━━━ Page text ━━━
I wanted to offer a few words of both reflection – looking back on the year ending – and of projection – looking ahead to the new year to come.
First, I want to thank the 462 people who now subscribe to this blog. The number of subscribers has risen ten-fold since January, I think. I’m delighted and heartened by that development. It inspires me to keep on carving out the time to write regular posts.
When I look back at the posts over the past year, I’ve covered a fairly wide range of subjects: the housing crisis, left versus right politics, the migrant/refugee crisis, austerity policy and politics, radical democracy, knowledge and freedom, charity, and the politics of food. However, I am glad on reflection to see a coherent and distinct Agent of History approach emerging that I try to apply to whatever issue I’m writing about. As I see it, the Agent of History approach is to address any issue or event by attempting to invite readers to think more deeply about the structural factors at play, about the social system that shapes the issues/events we experience or witness. It is also about emphasizing action – what we can do to challenge the status quo and what alternatives we can start to create.
This approach was at work when suddenly tens of thousands read this site back in August. Back then, a friend, Kate Evans, working at My Life My Choice (where I run a weekly learning group), received an email from a contributing editor to The Sun ‘newspaper’ and Women’s Own magazine asking charities for a very particular request…
It feels lonely writing blogs sometimes, but, thanks to the growing number of subscribers and the regular positive feedback, I’m determined to keep going. Success is usually a combination of ability and application. Successful bloggers aren’t just the ones with distinct and persuasive voices; they are the ones who keep sticking at it. Indeed, the distinction and persuasion of the voice is honed over time by the continued application.
So, with the promise of continued application, what will Agent of History be covering in 2016? Well, I better first tell you what I, Joel, will be doing in 2016.
Above all, I’ll continue to develop my Capital City Project. The funding I received to build the foundations for this project from the Independent Social Research Foundation runs out in April. I’ve a couple of applications for funding in to two grant-making bodies, but it’s a very uncertain time for me. That said, I’ve decided that my future does not probably lie within the university for various reasons.
━━━ Source material ━━━
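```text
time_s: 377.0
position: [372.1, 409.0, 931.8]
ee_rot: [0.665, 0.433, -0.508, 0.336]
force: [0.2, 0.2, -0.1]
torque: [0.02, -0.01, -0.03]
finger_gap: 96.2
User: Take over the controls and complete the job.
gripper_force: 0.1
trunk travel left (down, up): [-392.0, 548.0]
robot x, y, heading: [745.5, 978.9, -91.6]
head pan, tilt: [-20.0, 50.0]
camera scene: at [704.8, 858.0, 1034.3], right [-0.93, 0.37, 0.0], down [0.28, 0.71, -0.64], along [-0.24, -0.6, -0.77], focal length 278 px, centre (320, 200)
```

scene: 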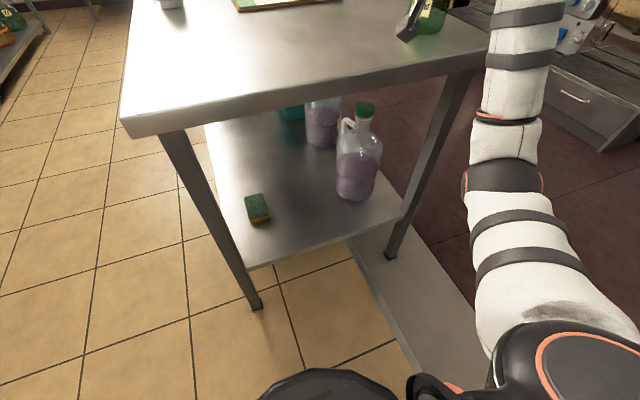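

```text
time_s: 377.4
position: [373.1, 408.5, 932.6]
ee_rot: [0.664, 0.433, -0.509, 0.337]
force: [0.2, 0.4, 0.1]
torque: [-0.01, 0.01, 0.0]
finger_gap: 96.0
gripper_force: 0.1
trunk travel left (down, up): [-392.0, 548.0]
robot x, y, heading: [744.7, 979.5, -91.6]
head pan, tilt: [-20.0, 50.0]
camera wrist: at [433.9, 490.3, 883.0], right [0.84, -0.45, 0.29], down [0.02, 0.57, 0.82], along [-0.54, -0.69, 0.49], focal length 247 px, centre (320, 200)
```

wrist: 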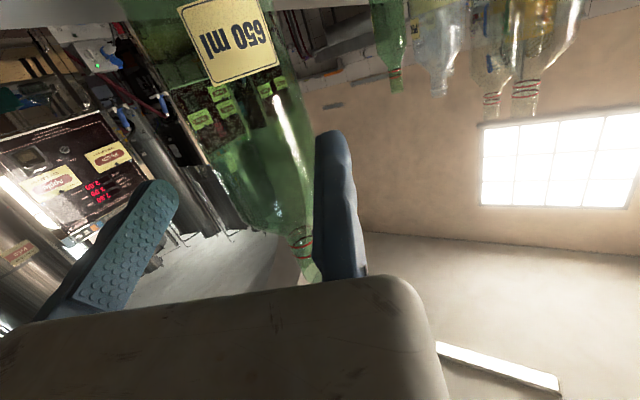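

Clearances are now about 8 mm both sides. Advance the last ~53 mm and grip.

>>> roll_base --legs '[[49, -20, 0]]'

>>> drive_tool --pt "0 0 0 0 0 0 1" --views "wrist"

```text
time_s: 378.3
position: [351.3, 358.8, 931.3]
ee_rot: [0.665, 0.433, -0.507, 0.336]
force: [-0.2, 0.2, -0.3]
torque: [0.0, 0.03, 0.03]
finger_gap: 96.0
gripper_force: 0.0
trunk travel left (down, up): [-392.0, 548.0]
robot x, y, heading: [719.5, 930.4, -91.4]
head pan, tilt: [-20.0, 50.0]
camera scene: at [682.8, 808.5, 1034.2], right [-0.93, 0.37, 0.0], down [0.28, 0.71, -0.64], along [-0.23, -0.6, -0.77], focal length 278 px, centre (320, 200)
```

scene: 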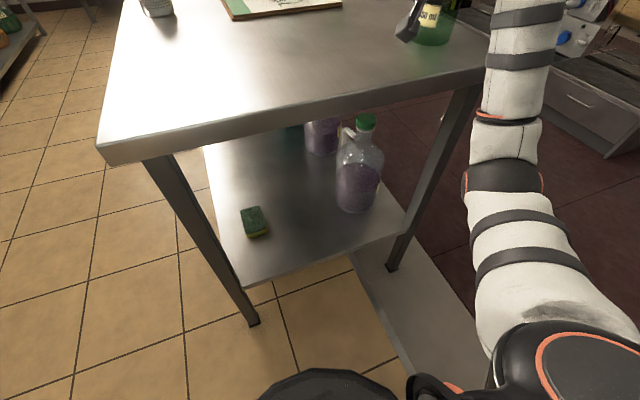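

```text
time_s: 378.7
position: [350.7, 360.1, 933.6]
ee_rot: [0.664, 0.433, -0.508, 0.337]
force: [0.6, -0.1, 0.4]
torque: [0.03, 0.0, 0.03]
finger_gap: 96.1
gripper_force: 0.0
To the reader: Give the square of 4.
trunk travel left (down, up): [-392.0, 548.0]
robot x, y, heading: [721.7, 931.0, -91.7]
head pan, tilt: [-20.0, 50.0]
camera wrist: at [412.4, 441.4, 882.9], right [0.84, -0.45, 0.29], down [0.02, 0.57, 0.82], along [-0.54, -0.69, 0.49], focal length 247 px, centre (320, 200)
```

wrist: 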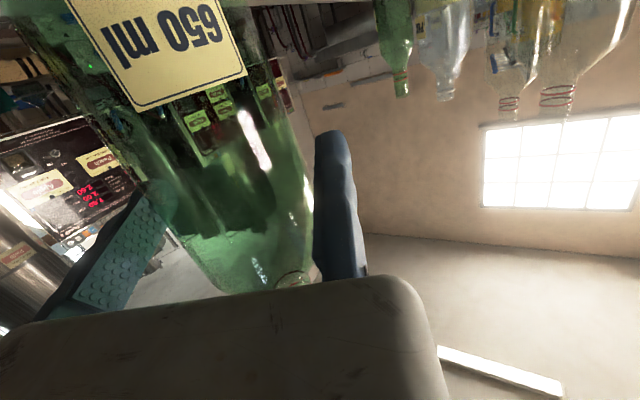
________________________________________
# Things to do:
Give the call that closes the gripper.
━━━
# Things to do:
1. Copy the part of the page text from the words "Above all, I’ll" through the words "for various reasons.".
2. Resume the page text where it left off.

# Answers below:
1.
Above all, I’ll continue to develop my Capital City Project. The funding I received to build the foundations for this project from the Independent Social Research Foundation runs out in April. I’ve a couple of applications for funding in to two grant-making bodies, but it’s a very uncertain time for me. That said, I’ve decided that my future does not probably lie within the university for various reasons.

2.
First, I’ve come to the conclusion that the more one seeks to understand and address the fundamental challenges of our time, the more one realises one has to transcend the artificial boundaries of academic disciplines and work with others from across and beyond the social sciences, the humanities, the sciences, the arts. Unfortunately, however, the contemporary university can’t seem to accommodate jacks-of-several-trades like me, preferring instead ‘world-class’ specialists in their own niche areas. It could also be, of course, that I’m just not that great a ‘jack’ to justify accommodation!
Second, the higher education sector has been turned into a market; the university has been turned into a corporation; education into a commodity; the academic into an edu-factory worker; and the student into a consumer. Each university, each department is an extremely bureaucratised place overseeing and disciplining academics. Academics are increasingly overworked, undervalued, stressed, and miserable. Four of my friends have had nervous breakdowns in the past month or so. Many more are barely clinging on. I really don’t fancy that!
Third, I don’t really see much hope of reforming the university from within. Groups of people can create beautiful things still within the university, but it only takes one managerial decision from on high to set in motion a process of destruction.
There are other reasons beside these three that I will address at a later date.
So, what’s the plan? I’ve decided to initiate the creation of a new centre – the provisionally named ‘Centre for Transformational Learning and Culture’ (CTLC). The goal will be to create a centre for artists, social scientists, and others to come together to explore ways of co-creating art, culture, and knowledge that can contribute to personal, collective, and social transformation. The CTLC can also serve to help its members attract funding for their individual or collective projects. There are already a few great people on board and, I’m confident, many more to follow.
In the months to follow, I’ll be bringing others into conversations to work out the best organisational form to adopt, the founding principles and objectives of the CTLC, and the optimal funding strategy.
Beyond this, I’ll continue to develop my community education work. I’ll be working each week with my friends at My Life My Choice as we aim, over the course of 2016, to produce a film depicting their painful interactions with the ridiculous and abhorent benefits system and expressing their visions for a very different society. I’ll be working with friends at Oxford Democracy-Builders, trying to take that learning group forward. Finally, I’ll be working with friends at the Hub community centre in Hodge Hill, Birmingham. I look forward to that very much.
So, 2016 proves to be a crucial year for me in trying to develop projects and create and build alternative institutions that aim to democratise knowledge and power in the UK and beyond.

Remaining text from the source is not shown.